As for the three tenors, Covent Garden has unquestionably found them - and boy can they sing. Rossini lets his Otello seduce, enchant and rave over the fearsome extreme of two-and-a-half octaves. Bruce Ford negotiates this terrifying range with consummate ease and minimal showiness... Juan Diego Florez is cast as Rodrigo... The tessitura is implacably high, the coloratura treacherous. Florez spins it out with a staggering perfection of tone. Octavio Arevalo's Iago completes the triumvirate. Hearing this trio in action is imperative.'

The Times

‘Even Rossini enthusiasts admit that not all the music in the earlier acts shows him at his best, though this aristocrat among composers was incapable of writing notes that were less than graceful and civilised in the broadest sense. But the good bits are very good indeed, with many a pointer to later operas - the Otello-Iago letter duet is Rigoletto's Vendetta in more than embryo - and the third act is top-drawer Rossini throughout. I would argue that his treatment of Desdemona's Willow Song is far more imaginative than Verdi's. So Rossini's Otello needs doing, occasionally, and I cannot imagine it being better done than it is by the Royal Opera. It has sensibly borrowed Pier Luigi Pizzi's handsome production from Pesaro: Renaissance sets and costumes, discreet "operatic" direction - this Rossini would not repay deconstruction. And given that the Naples company for whom Rossini wrote it in 1816 had more tenors on the roster than you could shake a stick at - you need five! - they have assembled a dream cast.

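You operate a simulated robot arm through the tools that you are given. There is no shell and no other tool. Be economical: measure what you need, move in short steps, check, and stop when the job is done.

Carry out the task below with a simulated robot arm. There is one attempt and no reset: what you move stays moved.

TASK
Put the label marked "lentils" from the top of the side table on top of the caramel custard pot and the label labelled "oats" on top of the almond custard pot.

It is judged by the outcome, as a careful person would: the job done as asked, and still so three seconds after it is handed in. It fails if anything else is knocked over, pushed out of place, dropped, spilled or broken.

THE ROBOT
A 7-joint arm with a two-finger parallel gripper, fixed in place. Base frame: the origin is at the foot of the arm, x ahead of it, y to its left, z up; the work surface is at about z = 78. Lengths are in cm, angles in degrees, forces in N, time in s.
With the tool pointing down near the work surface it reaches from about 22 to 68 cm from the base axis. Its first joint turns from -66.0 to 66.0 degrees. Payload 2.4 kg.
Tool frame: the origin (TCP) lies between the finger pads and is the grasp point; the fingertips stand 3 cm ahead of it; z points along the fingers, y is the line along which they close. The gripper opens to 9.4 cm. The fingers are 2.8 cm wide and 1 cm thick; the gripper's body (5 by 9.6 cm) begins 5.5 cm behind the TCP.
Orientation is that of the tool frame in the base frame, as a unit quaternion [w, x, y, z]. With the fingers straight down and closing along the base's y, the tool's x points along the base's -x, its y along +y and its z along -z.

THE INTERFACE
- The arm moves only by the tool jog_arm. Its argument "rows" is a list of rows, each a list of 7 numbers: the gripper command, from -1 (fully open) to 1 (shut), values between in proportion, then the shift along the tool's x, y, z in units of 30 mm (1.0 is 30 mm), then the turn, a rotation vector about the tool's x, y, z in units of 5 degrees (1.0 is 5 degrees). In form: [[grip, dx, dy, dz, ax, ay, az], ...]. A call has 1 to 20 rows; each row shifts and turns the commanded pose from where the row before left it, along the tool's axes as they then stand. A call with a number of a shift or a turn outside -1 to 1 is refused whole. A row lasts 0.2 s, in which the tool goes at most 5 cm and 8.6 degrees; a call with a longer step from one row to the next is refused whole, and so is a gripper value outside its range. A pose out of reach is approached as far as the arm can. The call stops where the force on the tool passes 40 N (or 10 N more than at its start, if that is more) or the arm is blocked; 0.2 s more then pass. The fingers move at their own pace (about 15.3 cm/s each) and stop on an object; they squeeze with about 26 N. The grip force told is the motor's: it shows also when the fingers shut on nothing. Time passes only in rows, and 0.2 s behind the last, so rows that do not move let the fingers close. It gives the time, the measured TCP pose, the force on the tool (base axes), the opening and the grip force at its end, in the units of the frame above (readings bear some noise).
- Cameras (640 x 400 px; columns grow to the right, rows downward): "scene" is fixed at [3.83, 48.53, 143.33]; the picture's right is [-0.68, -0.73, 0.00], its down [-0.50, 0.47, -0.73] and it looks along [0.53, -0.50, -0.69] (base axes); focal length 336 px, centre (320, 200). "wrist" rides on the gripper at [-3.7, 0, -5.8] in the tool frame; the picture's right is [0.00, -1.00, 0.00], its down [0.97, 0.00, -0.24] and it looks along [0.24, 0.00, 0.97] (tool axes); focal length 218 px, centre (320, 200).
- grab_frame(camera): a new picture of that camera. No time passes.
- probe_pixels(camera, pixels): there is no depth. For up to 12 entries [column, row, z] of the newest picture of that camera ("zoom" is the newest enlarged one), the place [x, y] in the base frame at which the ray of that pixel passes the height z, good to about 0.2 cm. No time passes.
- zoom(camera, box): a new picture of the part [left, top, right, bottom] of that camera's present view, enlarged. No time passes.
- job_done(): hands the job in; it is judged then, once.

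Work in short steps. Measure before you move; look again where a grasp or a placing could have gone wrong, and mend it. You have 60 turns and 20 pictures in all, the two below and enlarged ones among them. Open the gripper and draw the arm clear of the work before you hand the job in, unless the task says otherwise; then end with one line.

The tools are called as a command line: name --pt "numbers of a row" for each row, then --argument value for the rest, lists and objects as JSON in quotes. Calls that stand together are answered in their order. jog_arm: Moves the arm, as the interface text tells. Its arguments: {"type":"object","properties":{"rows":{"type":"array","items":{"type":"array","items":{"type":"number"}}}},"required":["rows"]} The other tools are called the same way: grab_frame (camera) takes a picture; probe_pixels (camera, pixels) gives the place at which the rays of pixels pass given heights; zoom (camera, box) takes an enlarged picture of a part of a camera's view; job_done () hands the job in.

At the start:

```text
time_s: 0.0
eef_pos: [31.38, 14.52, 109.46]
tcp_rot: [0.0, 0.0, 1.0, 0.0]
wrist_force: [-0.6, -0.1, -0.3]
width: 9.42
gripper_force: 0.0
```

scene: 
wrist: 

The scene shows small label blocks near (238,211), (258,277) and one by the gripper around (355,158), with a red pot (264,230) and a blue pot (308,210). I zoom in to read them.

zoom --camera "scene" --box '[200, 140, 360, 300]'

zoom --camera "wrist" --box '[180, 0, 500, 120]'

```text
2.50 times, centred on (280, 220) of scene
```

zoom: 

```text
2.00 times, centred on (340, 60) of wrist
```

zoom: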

Bruce Ford has made the enigmatic title role his own. It is enigmatic in that it almost sounds as if you need a baritone (it goes very low), but one who can fling off top Cs as well. All this Ford can do with ease, and he was in exceptionally warm, strong voice on Monday. Rodrigo is a more conventional Rossini tenor role - ie, high and florid - and Ford's Pesaro colleague Juan Diego Flórez was simply sensational, every note in even the most intricate piece of coloratura knitting securely voiced. These two hurling defiance and top notes at each other is the stuff of which opera is made, or used to be. Mariella Devia is an impeccable stylist and technician with a most beautiful voice: her Desdemona was one long, limpid stream of vocal delight. And so on: the tenor Octavio Arévalo turned Iago into a major role through sheer gumption and a bass of Alastair Miles's stature was engaged for the small role of Desdemona's father: he was superb. Timothy Robinson sang the Gondolier's offstage song with Rossinian grace. The wise, unobtrusive conductor Gianluigi Gelmetti gave his singers every support while granting the score its full dramatic weight. A great evening.'
Rossini’s Matilde di Shabran

Evening Standard

‘The sexual psychology of Rossini’s Matilde di Shabran is not complicated. “Women should be banned,” proclaims the tyrant-hero at the start. “Women are born to conquer and to reign,” concludes his fiery eponymous lover at the finale. Take your pick. Neither would stand up in a court of law. The journey towards that end is long, complicated and, as always with Rossini, saved by the most rewarding ensembles and glittering aural pyrotechnics ever detonated by the human voice. When the star is Juan Diego Florez, for whom Italian bel canto is life’s elixir, we are sure of a treat. His Matilde, Polish soprano Aleksandra Kurzak, was if anything yet more outstanding. She floated, sparkled and spat her ferocious ornamented passages. Top notes shot out like flick-knives. You wouldn’t want to meet her coloratura on a dark night.’

The Sunday Times

‘Four years ago in Pesaro, Matilde di Shabran was a dazzling discovery for me. I raved almost unreservedly about the musical performance and praised Mario Martone’s production for balancing the comic and serious elements of the piece. Florez’s technical bravura remains staggering. To my surprise, he wasn’t the star of the show. That accolade goes to the ever-improving Polish soprano Aleksandra Kurzak, who had the audience eating out of her hand with her pearly coloratura and coquettish charm. Her show-off final aria matches that of La Cenerentola in its brilliance, and she rightly brought the house down. Carlo Rizzi kept Rossini’s inventive and vivacious score on the boil... The work is a musical treasure-trove, and Kurzak is a dazzling new star.’